Nationwide reactions

Of course, everyone has his own opinion on the 1998 CMA Awards presentation and the winners. We will pick out some of the comments in the nation's leading newspapers.

Garth Brooks is Top-Entertainer (USA Today)

                 Garth Brooks is top entertainer

                 NASHVILLE — Shania Twain packed the Grand Ole Opry House
                 aisles with 200 cheerleaders clapping out arena-rock rhythms, but
                 when it came time to hand out the honors during Wednesday night's
                 32nd annual Country Music Association Awards, the voters opted for
                 acts who hewed to traditional styles and themes. Garth Brooks won a
                 record-setting fourth entertainer of the year award, and several other
                 old favorites won as well.

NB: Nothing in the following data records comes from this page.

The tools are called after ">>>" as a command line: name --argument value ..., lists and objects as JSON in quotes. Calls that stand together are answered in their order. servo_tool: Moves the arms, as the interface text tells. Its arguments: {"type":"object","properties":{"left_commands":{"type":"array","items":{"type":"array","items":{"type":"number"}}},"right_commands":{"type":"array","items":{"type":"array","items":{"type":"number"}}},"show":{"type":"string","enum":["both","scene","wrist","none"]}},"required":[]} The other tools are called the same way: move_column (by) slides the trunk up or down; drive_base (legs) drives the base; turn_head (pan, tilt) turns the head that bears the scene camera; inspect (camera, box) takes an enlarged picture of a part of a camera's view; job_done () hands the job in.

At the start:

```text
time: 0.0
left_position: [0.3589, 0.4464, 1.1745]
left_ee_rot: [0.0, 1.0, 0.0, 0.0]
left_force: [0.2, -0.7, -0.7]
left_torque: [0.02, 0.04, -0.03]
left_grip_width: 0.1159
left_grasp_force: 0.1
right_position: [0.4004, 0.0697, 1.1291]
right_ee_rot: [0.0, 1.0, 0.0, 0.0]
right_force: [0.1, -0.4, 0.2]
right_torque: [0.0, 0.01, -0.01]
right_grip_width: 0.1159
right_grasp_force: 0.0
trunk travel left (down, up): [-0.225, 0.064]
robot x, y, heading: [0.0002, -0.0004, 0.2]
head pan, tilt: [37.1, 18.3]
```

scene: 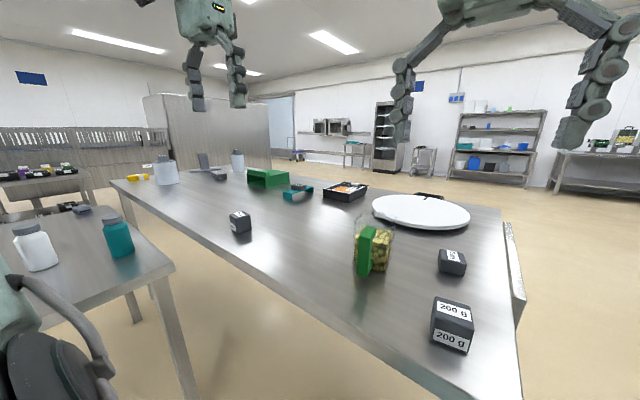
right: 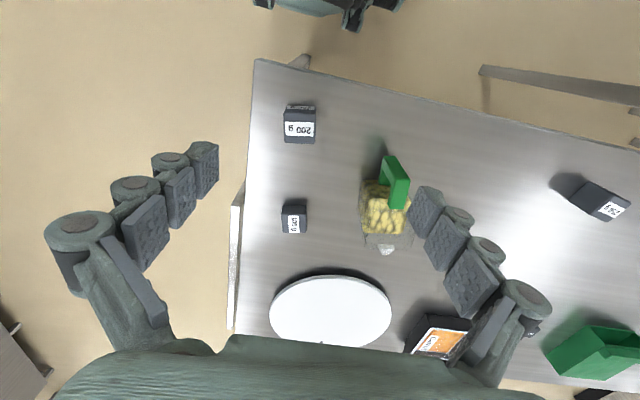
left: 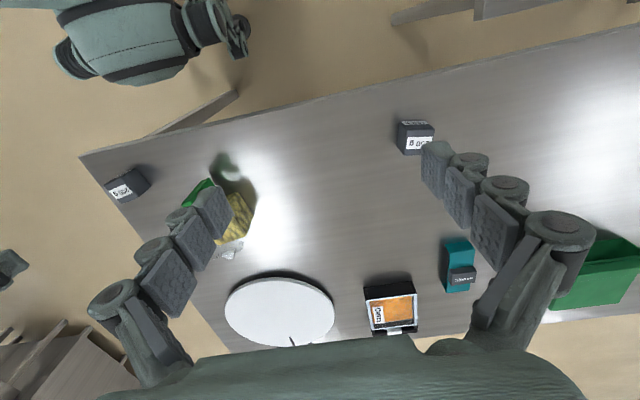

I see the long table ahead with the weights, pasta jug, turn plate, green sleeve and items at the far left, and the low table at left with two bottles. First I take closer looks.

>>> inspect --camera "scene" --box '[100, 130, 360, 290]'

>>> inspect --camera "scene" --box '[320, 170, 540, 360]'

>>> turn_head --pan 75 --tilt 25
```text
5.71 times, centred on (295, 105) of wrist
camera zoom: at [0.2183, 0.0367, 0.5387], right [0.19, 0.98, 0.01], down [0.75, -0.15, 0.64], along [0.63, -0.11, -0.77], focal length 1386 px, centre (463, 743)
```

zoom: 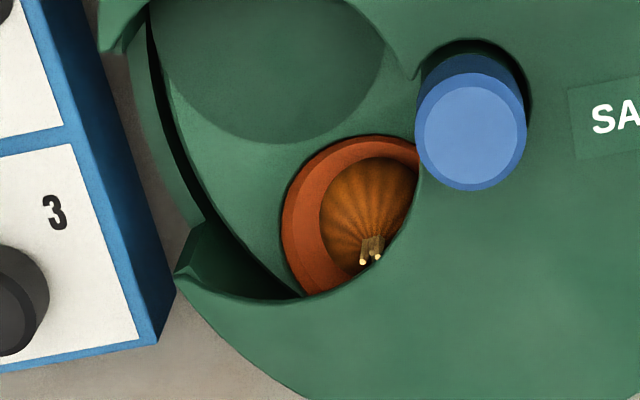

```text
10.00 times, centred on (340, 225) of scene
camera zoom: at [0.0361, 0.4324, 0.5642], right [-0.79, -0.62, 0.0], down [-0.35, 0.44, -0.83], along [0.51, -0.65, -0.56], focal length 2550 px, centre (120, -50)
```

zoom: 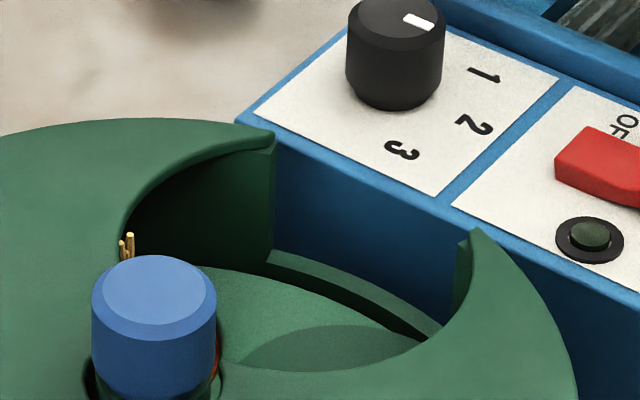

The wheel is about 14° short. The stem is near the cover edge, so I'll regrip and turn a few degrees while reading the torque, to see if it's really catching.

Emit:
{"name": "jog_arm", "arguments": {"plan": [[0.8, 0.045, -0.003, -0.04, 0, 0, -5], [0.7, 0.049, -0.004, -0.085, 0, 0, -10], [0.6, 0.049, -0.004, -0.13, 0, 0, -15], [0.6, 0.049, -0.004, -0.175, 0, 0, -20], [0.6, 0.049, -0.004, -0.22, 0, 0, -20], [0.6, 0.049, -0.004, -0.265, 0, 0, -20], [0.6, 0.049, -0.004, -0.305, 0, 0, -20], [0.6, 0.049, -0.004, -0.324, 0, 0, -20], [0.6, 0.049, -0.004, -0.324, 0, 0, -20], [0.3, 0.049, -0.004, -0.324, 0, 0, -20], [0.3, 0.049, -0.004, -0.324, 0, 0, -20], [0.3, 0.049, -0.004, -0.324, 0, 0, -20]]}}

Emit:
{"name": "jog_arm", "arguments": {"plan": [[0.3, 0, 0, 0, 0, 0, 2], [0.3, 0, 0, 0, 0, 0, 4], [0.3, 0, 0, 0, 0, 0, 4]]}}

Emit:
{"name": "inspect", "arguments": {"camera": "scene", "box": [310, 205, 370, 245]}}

                 Nashville newcomers the Dixie Chicks — who said they sat in the back
                 of the auditorium watching last year's awards — were the notable
                 exception to that rule, winning the new-artist Horizon Award and
                 triumphing over several established acts to take vocal group honors. 

                 The CMA's all-time top nomination-getter, George Strait, won his third
                 consecutive award for male vocalist. He regained the title in 1996 after
                 a 10-year drought; his five total awards tie him with telecast host Vince
                 Gill for the most in the category. Veteran Steve Wariner capped a
                 career comeback by winning his first awards for his own work, taking
                 song and single awards for his sentimental Holes in the Floor of
                 Heaven.

                 Patty Loveless and George Jones won a surprise victory in the vocal
                 event category for You Don't Seem To Miss Me, beating out potent
                 pairings including Reba McEntire and Brooks & Dunn and Garth
                 Brooks with Trisha Yearwood.

                 Brooks & Dunn did continue a tradition of their own, however, winning
                 a seventh consecutive award in the vocal duo category. Yearwood
                 became the first woman since Mary Chapin Carpenter in 1992-93 to
                 repeat as female vocalist of the year.

                 Not all the winners were past favorites, though. Aside from the Chicks,
                 Tim McGraw won Album of the Year for Everywhere. His wife, Faith
                 Hill, took home a trophy for the video to her hit This Kiss. 

                 After being on the road when he won last year's entertainer trophy,
                 Brooks had promised to attend this year's ceremony. Instead, he
                 wound up performing with Yearwood via satellite from Buffalo, after
                 ticket sales in the city exceeded his expectations.

                 "We had to do something crazy like sell 100,000 tickets in Buffalo to
                 miss the awards," Brooks said. "I've always been a product of the
                 people. If the people want to see us, this is where we're at." Of his
                 fourth entertainer nod, he said, "I'm proud that the CMAs would let me
                 in. It's a very exclusive club, and it's a club I've always wanted to be in.
                 It was a club I thought I was out of in the '90s. And they've been very
                 good to me this year and last year."

                 Tammy Wynette, who was nominated for the Country Music Hall of
                 Fame before her death in April, was inducted with a touching tribute
                 from Pam Tillis and Lorrie Morgan; Elvis Presley and Morgan's father,
                 George, also were inducted. 

                 Also saluted were a number of notables who had died since last year's
                 ceremony, including Grandpa Jones, Eddie Rabbitt, John Denver, Roy
                 Rogers, Floyd Cramer, Carl Perkins and producer Owen Bradley.